Data provided:
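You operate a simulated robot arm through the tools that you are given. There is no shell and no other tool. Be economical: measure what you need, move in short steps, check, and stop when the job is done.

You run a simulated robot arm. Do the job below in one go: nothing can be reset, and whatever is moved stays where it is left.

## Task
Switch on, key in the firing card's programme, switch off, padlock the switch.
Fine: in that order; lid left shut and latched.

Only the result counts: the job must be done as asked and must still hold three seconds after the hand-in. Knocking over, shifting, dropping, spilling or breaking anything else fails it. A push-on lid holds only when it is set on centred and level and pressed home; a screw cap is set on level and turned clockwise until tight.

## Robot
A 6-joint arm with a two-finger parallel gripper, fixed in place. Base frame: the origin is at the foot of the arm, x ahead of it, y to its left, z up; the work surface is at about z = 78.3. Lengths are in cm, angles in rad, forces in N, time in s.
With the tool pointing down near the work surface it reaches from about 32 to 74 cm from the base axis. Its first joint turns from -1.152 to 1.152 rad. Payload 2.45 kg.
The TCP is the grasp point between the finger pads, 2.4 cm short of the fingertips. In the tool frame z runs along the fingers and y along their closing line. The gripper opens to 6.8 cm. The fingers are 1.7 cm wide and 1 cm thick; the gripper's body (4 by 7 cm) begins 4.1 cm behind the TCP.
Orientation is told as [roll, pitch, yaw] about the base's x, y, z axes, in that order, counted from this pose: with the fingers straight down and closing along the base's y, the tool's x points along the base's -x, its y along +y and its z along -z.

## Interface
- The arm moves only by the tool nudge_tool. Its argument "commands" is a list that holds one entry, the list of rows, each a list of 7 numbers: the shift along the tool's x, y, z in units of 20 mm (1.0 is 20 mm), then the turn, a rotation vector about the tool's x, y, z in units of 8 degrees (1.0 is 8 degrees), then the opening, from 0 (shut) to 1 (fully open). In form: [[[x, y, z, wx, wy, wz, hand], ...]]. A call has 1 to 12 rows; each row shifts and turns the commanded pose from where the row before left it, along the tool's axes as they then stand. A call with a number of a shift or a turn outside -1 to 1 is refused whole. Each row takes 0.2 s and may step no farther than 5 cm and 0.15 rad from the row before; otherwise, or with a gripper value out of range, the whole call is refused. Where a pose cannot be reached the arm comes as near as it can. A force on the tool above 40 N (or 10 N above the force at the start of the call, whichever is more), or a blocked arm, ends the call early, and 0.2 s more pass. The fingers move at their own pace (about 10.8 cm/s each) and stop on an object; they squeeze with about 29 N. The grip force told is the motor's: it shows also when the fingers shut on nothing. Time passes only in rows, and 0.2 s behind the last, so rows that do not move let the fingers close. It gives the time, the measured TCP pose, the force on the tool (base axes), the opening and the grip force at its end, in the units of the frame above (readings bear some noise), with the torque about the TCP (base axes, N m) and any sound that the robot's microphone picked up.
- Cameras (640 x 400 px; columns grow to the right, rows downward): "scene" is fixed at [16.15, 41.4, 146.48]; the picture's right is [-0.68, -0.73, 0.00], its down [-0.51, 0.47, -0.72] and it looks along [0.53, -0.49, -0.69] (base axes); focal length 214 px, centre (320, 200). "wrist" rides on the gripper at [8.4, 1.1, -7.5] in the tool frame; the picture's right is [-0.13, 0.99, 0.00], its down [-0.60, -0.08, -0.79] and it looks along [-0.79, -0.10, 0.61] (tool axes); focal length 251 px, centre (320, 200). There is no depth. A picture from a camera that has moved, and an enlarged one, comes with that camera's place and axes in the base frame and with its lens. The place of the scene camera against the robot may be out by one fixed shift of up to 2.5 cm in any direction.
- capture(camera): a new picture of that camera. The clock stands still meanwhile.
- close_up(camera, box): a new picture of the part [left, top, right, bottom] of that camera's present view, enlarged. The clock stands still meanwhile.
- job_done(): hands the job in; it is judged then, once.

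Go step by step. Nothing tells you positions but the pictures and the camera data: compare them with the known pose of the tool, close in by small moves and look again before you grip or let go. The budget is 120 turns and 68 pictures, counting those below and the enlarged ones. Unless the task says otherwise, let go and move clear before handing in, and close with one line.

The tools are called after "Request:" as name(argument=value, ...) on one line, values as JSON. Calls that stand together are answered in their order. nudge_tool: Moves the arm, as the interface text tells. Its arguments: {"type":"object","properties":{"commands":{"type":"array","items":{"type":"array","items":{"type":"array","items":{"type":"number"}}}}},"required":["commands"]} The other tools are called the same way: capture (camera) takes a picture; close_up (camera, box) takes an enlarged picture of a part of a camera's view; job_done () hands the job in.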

Exercise objective: Identify each line containing the string "simulated" and copy it out.

Exercise response:
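You operate a simulated robot arm through the tools that you are given. There is no shell and no other tool. Be economical: measure what you need, move in short steps, check, and stop when the job is done.
You run a simulated robot arm. Do the job below in one go: nothing can be reset, and whatever is moved stays where it is left.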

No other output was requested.